Zwei der Wagen werden dann wieder abgezogen und es geht mit ihnen nochmal raus aufs Streckengleis.



Derweil werden die beiden auf Gleis 9 verbleibenden Wagen an die Stromversorgung angeklemmt.




Der Traktor drückt die beiden Wagen, die er jetzt noch am Haken hat, nun auf Gleis 11, um sie dort abzustellen.






Dann geht es erneut raus aufs Streckengleis, jetzt ohne jegliche Wagen.





Denn auf Gleis 7 warten ja noch drei weitere Wagen, die der Triebzug loswerden muss, bevor es nach Poschiavo gehen kann.



Also fährt Tm 2/2 113 an den Zug heran und holt besagte drei Wagen ab.






Mittlerweile kennen wir das Bild. Auch diese Wagen werden in Richtung Strecke gezogen.

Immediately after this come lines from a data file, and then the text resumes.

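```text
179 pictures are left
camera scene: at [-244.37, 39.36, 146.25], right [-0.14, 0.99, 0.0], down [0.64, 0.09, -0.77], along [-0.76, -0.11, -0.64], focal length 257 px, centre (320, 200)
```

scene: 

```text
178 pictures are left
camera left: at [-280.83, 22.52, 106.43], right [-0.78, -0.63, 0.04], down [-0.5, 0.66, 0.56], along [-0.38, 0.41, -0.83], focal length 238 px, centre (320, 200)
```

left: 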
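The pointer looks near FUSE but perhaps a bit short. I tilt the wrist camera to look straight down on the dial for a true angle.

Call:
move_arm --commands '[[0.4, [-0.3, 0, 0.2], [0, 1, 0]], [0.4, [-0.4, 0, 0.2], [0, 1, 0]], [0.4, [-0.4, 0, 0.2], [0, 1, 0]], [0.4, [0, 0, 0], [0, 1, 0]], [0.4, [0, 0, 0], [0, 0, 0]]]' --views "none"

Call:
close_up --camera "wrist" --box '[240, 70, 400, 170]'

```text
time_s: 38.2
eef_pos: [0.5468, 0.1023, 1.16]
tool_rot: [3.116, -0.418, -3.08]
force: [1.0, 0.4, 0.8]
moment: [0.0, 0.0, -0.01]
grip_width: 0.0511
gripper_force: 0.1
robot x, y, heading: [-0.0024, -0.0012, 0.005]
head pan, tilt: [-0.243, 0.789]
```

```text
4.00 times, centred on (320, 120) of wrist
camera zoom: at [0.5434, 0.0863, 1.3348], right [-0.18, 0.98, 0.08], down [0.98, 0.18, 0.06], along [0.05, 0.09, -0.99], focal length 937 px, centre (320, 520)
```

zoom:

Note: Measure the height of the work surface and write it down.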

Wer jetzt aber annimmt, dass die drei Wagen auf Gleis 10 landen, hat sich geirrt. Stattdessen drückt die Rangiereinheit ins immer noch besetzte Gleis 6 vor. Da der Zug dort aber in 10 Minuten abfahren wird, kann sie nicht bleiben.





Stattdessen geht es nochmal über die ganze Weichenstraße ins Streckengleis nach Samedan.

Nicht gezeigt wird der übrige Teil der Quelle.